The latitude of the Power of Treaty granted by analogous terms in the articles of our late confederation as practiced upon for years in treaties with several foreign Powers and acquiesced in by the Governments and citizens of these states, is an unequivocal comment upon the meaning of the provision in our present constitution and a conclusive evidence of the sense in which it was understood by those who planned and those who adopted the Constitution—supporting fully the foregoing construction of the Power. That latitude cannot be indebted to the circumstance of all the power granted by the confederation being in one body—for that body had legislative power in but very few cases & none in some very important cases embraced by its treaties. The examples of past practice under our present Government without the least question of its propriety afford a further corroboration of the intended & accepted sense of the Constitutional instrument.

The negative of the second question above stated is supported by these considerations.

I   A discretionary right of assent in the House of Representatives (as before shewn) would contradict the two important propositions of the Constitution—That the President with the Senate shall have power to make Treaties—That the Treaties so made shall be laws.

II   It supposes the House of Representatives at liberty to contravene the faith of the Nation engaged in a Treaty made by the declared constitutional Agents of the Nation for that purpose—and thus implies the contradiction that a Nation may rightfully pledge its faith through one organ, and without any change of circumstances to dissolve the obligation may revoke the pledge through another organ.

III   The obvious import of the terms which grant the Power of Treaty can only be controuled, if at all, by some manifest necessary implication in favour of the discretionary right which has been mentioned. But it has been seen that no such implication can be derived from the mere grant of certain powers to the House of Representatives in common with the other branch of the legislative body. As there is a rational construction which renders the due exercise of these powers in the cases to which they are competent compatible with the operation of the power of Treaty in all the necessary latitude, excluding the discretionary cooperation of the house of Representatives, that construction is to be preferred. It is far more natural to consider the exercise of those powers as liable to the exceptions which the power of Treaty granted to the President and Senate may make; than to infer from them a right in the House to share in this power in opposition to the terms of the grant and without a single expression in the constitution to designate the right. It is improbable that the constitution intended to vest in the house of Representatives so extensive a controul over treaties, without a single phrase that would look directly to the object. It is the more improbable, because the Senate being in the first instance a party to treaties, the right of discretionary cooperation in the House of Representatives, in virtue of its legislative character, would in fact terminate in itself, though but a part of the legislative body—which suggests this question,—Can the House of Representatives have any right in virtue of its general legislative character which is not effectually participated [in] by the Senate?

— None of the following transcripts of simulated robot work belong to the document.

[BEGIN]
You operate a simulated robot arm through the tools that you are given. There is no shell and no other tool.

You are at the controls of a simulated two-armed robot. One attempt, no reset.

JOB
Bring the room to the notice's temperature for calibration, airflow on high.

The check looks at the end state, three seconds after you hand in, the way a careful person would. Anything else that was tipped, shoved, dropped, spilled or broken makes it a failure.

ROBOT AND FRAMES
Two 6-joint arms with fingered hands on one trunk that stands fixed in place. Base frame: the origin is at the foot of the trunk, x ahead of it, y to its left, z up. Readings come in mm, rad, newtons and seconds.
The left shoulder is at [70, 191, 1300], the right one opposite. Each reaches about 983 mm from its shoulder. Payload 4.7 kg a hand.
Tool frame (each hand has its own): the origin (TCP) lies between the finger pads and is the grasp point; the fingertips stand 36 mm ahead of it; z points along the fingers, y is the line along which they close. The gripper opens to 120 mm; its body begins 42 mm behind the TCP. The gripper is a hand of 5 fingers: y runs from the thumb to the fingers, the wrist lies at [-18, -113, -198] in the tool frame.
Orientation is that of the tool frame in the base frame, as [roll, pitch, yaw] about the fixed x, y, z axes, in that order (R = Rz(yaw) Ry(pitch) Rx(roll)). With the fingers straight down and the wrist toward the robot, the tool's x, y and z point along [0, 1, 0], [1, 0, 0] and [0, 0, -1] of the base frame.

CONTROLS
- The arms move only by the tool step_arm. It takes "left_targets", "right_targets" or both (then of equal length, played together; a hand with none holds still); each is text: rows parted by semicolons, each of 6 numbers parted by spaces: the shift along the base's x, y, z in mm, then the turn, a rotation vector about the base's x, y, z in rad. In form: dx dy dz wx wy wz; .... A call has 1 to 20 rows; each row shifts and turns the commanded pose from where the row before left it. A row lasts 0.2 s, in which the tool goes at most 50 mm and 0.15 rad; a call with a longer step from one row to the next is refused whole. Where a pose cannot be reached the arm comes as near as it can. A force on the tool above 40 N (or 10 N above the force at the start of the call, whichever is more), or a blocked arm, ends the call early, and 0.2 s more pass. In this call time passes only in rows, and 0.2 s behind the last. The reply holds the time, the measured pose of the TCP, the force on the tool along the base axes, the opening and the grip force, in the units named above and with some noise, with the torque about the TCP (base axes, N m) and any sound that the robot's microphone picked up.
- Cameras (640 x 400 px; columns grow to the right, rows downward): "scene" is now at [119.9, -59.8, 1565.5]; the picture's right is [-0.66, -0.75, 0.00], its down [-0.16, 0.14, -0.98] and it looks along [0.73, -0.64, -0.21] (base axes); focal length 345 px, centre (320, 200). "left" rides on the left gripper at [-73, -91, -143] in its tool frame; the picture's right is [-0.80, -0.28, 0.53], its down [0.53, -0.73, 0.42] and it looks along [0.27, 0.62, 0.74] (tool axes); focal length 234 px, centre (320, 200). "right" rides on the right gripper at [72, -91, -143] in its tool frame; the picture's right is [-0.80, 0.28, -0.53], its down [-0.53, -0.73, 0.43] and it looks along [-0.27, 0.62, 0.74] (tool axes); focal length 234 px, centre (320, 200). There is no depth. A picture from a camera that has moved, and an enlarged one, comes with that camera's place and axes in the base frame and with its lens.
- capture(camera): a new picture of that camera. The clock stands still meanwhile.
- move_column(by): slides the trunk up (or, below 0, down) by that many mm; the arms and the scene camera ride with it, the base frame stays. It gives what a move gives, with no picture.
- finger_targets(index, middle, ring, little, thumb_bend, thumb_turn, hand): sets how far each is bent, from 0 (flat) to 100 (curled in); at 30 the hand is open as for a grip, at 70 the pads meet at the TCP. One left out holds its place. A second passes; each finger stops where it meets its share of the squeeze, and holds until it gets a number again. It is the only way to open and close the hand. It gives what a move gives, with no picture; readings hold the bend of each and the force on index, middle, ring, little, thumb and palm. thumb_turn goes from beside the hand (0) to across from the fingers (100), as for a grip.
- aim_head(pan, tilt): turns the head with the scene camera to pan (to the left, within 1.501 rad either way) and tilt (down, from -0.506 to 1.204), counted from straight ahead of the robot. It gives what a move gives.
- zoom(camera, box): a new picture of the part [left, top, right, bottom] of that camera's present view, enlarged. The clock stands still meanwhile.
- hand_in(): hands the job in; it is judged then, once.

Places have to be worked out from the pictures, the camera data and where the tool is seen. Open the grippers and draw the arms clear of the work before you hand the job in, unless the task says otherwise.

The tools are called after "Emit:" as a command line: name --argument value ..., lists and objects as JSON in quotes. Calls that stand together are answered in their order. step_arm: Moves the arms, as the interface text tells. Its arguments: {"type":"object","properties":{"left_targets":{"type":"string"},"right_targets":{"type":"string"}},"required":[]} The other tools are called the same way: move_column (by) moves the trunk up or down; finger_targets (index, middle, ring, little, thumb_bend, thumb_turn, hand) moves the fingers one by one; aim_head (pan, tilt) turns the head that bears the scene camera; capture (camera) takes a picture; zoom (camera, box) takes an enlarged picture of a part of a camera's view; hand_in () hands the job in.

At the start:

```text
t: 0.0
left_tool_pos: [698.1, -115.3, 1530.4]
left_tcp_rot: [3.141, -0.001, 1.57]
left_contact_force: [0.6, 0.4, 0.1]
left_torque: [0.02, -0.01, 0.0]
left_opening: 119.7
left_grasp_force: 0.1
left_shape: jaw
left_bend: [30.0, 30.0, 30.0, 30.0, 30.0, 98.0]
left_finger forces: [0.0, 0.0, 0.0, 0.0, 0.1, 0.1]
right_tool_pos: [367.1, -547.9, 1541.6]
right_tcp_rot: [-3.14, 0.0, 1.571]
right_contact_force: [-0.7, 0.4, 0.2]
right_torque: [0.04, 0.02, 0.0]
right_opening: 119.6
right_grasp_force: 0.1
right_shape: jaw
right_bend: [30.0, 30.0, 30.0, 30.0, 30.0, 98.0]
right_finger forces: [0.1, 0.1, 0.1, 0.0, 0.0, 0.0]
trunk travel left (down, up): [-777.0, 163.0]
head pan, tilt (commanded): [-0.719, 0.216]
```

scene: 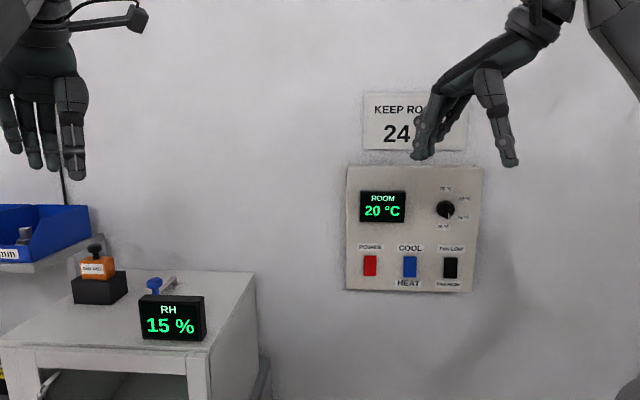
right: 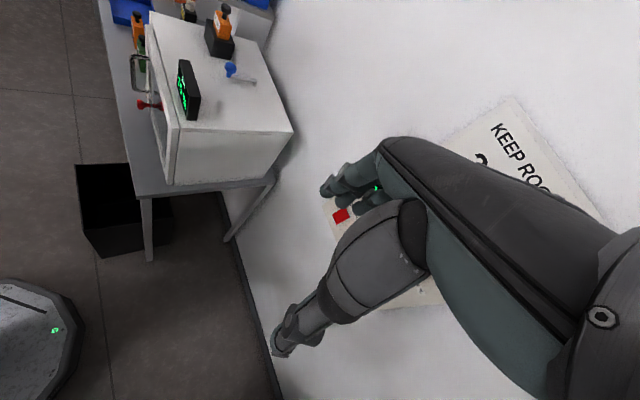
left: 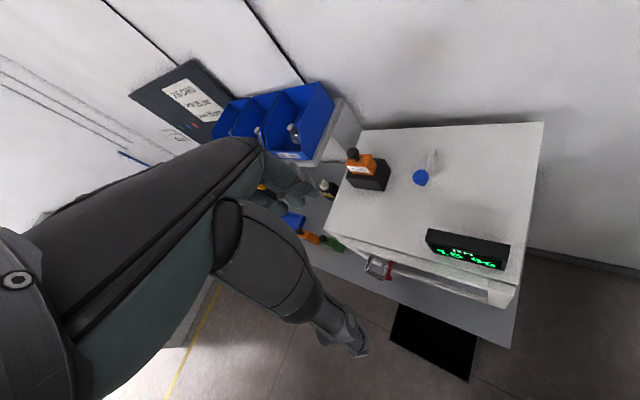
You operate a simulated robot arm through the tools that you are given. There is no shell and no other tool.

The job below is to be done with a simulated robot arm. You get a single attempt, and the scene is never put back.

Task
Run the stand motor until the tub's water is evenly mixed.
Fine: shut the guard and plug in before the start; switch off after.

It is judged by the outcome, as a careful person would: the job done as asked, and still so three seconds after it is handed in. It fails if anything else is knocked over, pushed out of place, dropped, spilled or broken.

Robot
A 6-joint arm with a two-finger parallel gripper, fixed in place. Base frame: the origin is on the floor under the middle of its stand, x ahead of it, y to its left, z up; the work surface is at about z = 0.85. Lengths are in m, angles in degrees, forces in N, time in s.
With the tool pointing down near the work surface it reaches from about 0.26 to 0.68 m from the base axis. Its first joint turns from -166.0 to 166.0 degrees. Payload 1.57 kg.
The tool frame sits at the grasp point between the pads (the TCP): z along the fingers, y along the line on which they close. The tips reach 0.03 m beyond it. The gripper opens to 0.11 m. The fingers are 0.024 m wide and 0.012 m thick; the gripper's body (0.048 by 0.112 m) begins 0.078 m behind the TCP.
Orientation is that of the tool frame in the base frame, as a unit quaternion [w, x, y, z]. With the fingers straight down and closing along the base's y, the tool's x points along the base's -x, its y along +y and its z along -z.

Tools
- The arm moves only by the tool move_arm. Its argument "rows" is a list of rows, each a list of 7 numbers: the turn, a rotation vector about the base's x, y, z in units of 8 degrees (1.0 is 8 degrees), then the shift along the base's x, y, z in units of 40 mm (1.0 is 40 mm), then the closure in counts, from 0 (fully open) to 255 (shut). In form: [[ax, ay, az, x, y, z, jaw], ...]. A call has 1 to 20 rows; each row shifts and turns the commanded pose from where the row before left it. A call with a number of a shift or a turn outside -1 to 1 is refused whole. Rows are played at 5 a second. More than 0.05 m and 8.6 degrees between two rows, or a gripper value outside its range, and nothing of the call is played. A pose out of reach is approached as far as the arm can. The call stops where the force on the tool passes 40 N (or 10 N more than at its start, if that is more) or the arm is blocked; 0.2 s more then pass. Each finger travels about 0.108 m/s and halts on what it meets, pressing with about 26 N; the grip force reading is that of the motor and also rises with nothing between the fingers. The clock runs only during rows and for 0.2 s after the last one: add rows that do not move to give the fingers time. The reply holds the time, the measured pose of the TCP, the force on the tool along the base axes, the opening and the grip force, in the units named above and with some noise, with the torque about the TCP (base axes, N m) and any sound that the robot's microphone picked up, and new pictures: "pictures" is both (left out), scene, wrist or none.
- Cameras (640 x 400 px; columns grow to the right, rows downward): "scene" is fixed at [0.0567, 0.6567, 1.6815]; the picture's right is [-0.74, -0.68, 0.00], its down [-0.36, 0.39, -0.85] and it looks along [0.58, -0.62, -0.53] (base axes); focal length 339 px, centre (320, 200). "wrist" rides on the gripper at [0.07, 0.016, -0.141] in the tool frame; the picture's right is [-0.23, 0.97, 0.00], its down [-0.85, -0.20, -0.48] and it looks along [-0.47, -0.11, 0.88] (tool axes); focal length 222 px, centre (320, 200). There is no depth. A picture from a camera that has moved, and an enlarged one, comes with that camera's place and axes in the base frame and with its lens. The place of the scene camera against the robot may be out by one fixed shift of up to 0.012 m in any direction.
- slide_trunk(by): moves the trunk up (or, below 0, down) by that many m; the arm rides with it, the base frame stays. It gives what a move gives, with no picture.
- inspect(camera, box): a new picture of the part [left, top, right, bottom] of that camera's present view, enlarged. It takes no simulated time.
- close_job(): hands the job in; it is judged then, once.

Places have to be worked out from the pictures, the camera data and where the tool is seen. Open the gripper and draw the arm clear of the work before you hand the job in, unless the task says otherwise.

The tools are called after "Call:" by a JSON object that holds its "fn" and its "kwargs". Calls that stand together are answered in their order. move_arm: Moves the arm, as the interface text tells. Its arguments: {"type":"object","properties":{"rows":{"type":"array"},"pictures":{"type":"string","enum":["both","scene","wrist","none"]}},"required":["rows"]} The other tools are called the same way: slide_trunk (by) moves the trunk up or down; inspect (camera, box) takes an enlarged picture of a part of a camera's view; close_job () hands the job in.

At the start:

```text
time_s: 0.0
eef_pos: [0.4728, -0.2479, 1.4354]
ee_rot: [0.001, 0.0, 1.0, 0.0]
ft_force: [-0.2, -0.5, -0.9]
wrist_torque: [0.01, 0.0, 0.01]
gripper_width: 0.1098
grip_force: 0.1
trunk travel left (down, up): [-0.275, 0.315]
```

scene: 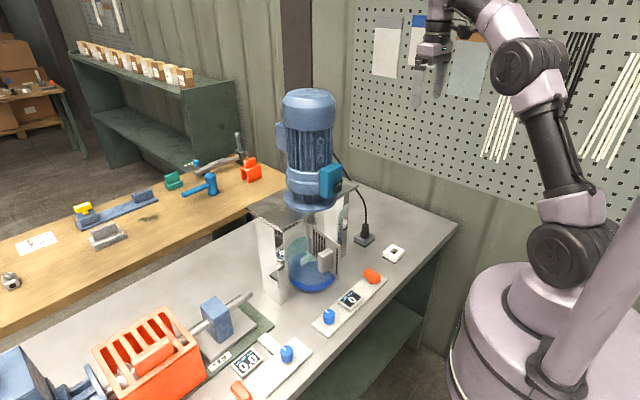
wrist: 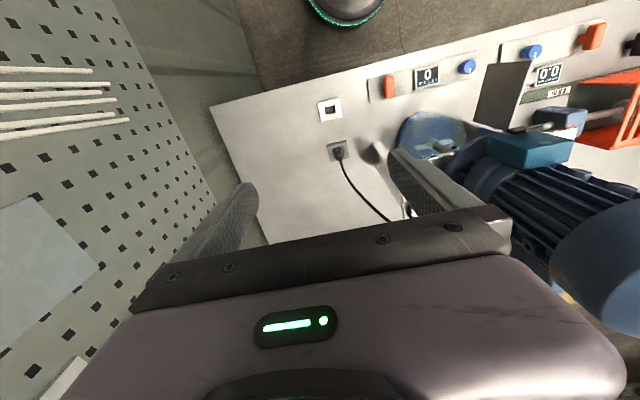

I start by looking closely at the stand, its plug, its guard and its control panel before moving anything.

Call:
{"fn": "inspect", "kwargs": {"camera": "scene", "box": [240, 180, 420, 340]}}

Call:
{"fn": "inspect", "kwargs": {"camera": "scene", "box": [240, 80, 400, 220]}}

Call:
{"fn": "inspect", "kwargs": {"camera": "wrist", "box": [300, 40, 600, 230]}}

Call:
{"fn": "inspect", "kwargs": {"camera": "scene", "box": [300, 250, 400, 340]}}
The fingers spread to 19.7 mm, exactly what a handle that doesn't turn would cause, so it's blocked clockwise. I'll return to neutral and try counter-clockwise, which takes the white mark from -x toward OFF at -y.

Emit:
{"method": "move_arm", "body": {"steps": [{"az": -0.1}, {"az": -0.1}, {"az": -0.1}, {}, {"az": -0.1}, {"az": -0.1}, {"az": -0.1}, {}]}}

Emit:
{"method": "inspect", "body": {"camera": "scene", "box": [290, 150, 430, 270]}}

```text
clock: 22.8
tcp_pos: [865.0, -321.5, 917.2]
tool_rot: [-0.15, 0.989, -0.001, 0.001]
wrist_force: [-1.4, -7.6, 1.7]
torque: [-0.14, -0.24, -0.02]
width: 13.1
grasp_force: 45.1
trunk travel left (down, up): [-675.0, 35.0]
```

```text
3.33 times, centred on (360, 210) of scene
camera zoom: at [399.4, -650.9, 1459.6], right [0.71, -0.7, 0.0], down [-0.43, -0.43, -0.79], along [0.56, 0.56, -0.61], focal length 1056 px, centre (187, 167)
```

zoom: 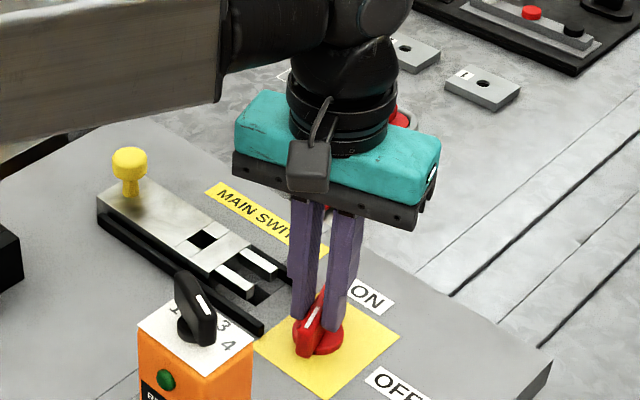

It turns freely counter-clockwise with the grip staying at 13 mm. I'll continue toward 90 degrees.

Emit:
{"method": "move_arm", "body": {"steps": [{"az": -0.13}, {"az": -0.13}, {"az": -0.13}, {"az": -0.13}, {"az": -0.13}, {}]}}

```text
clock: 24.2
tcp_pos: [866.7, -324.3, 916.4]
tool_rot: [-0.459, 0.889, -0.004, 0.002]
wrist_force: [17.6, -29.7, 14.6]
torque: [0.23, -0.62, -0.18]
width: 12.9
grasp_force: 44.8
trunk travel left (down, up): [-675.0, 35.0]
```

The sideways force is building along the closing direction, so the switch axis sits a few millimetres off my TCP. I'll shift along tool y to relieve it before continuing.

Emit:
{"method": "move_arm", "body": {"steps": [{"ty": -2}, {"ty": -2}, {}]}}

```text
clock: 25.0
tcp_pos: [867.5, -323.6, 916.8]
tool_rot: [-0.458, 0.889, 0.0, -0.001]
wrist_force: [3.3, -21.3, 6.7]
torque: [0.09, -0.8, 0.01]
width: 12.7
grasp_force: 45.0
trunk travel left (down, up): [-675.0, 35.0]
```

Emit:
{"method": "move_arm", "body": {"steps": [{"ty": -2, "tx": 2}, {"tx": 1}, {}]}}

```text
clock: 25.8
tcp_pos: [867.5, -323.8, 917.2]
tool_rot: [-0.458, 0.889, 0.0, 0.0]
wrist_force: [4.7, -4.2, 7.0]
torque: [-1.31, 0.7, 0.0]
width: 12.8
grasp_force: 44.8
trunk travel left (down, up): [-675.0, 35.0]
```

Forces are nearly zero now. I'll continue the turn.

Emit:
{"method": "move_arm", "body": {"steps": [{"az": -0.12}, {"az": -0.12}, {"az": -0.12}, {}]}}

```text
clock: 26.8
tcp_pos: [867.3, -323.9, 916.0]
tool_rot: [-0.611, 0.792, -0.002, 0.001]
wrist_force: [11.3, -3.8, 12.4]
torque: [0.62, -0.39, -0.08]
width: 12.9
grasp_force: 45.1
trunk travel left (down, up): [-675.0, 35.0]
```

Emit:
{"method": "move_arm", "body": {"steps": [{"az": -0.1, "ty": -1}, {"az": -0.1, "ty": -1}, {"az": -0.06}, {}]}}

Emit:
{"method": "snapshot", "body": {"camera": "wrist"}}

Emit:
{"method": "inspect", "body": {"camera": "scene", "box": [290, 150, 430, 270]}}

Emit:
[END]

IV   The claim of such a right on the ground that the Legislative power is essentially deliberative, that wherever its agency is in question it has a right to act or not—and that consequently where provision by law is requisite to execute a Treaty there is liberty to refuse it—cannot be acceded to without admitting in the legislative body and in each part of it an absolute discretion incontroulable by any constitutional injunctions limits or restrictions; thereby overturning the fabric of a fixed & definite constitution and erecting upon its ruins a legislative Omnipotence.

It would, for example, give to Congress a discretion to allow or not a fixed compensation to the Judges, though the constitution expressly enjoins “that they shall at stated times receive for their services a compensation, which shall not be diminished during their continuance in office”; and would sacrifice this solemn & peremptory command of the Constitution to the opinion of Congress respecting a more essential application of the public money. Can this be true? Can any thing but absolute inability excuse a compliance with this injunction, and does not the constitution presuppose a moral impossib[il]ity of such inability?8 If there be a legal discretion in any case to contravene this injunction, what limit is there to the legal discretion of the legislative body? What injunction, what restrictionof the constitution may they not supersede? If the Constitution cannot direct the exercise of their authority in particular cases how can it limit it in any? What becomes of the appeal to our Courts on the constitutionality of a legislative act? What becomes of the power they solemnly assert to test such an act by the constitutional Commission and to pronounce it operative or null according to its conformity with a repugnance to that Commission? What in fine becomes of the Constitution itself?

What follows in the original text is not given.